I’m not usually into signs, but this felt like one.
On closet-cleaning day, I announced to my husband that I would be donating my dress as well. Though he’d agreed to unload every other item in our “donate” pile, he cautioned me on this one, saying I didn’t have to do that. But I was determined. I reached out to Lisa and arranged to ship her the gown for her personal charitable mission. All I had to do was put it in the mail.
My mistake was believing it would be easy.
Though my gown had been following my life in moving trucks for three decades, I still didn’t believe I was all that attached to it. I thought of it as just another possession I no longer needed, something filling space I wouldn’t have when we eventually downsize. Practical. Forward thinking. And harder than I thought.
So, the box sat. Next to my dresser. In the way. Waiting.
I hadn’t changed my mind. I was still planning to un-box the dress, try it on one last time (as one does), repackage it and ship it off to its future use. I believed in the cause. My heart went out to those grieving families. I wanted to help.
But before I could do that, I had to convince the owner—uh, me—to open that box.
It was just a dress, I reasoned. One I’d worn once, though admittedly on a pretty significant day. Still, it was just Day 1 of a marriage that has spanned nearly 12,000 now. I wasn’t worried that passing on the gown would make my memories fade, either. Not when after 30 years, I can still feel the heat of that August day, hear the rain on the church roof, and see my baby niece mouthing my full sleeve while I danced with her. Even the excuse that “my daughter might wear it someday” has lost its steam. Cinderella ’90s wedding dresses are fashion don’ts these days. And no one would agree to wear the hoop I had to slip on under it.
I had to stop stalling.
When one of our daughters visited in February, I decided it was time. While she and I were alone in the house, I told her, “I’m going to need you to help me.” I guess I just needed someone with me to witness the moment. And maybe to acknowledge that it was hard.
But I was ready.
I ripped the seal off the box, pulled the gown out from the layers of light blue tissue paper and stepped into it. Then, holding my breath, I zipped. It still fit. Bonus! But even as I celebrated, I braced myself for the wave of emotions that were sure to follow. They came, but it was a slack tide, a little froth around the ankles. After our sweet daughter took my photo in the dress, I slipped out of it, carefully packaged it and taped the shipping box shut.
Seven weeks after I promised to mail the gown, I actually did.
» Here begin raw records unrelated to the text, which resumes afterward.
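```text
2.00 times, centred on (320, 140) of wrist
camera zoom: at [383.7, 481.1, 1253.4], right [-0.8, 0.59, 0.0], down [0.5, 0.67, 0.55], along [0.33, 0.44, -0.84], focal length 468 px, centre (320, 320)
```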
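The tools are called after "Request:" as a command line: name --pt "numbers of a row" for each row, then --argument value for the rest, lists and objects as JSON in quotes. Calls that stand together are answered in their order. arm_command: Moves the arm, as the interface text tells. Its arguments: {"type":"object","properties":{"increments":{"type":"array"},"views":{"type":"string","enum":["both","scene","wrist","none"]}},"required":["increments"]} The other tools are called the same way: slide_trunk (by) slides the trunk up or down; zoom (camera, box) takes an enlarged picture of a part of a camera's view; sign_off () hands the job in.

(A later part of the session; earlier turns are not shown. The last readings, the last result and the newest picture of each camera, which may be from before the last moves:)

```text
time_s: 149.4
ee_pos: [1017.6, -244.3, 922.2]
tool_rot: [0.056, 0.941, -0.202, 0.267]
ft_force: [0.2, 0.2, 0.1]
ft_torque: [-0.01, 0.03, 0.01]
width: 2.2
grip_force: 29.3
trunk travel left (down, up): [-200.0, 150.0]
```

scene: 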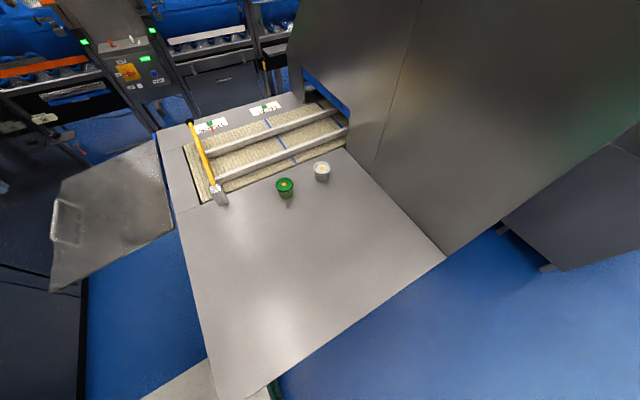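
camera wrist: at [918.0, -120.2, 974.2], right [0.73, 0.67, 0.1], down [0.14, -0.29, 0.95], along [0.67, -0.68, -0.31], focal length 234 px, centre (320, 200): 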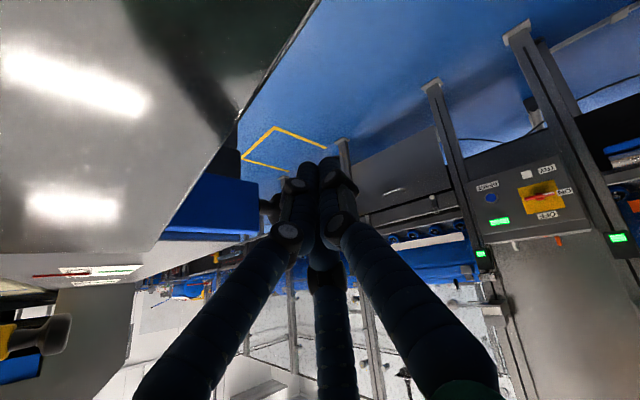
And I was relieved.
When I messaged Lisa to let her know that the dress was on its way, she told me she understood the delay. Some women even change their minds. “It’s a very personal decision,” she wrote. That made sense to me now.
A few weeks later, when she sent me a photo of the first angel gown from my dress, I cried. But not for me. Not for the loss of my dress. My heart ached for those parents whose child might one day be laid to rest in it. I can’t begin to imagine that type of loss.
The outfits are all finished now. Lisa was able to make seven different angel gowns from my dress. She will donate them to a funeral home in her area. I pray that they are never needed, but if they are, I hope they will bring a moment of comfort.
Thank you, Lisa, for your precious mission and for allowing me to be a part of it.
I’m happy knowing that the dress that once made me feel like a beautiful bride can now provide a kindness for others. It seems so right that after I’d loosened the threads of my own attachment, my gown could be transformed into more sweet garments, all sewn with love.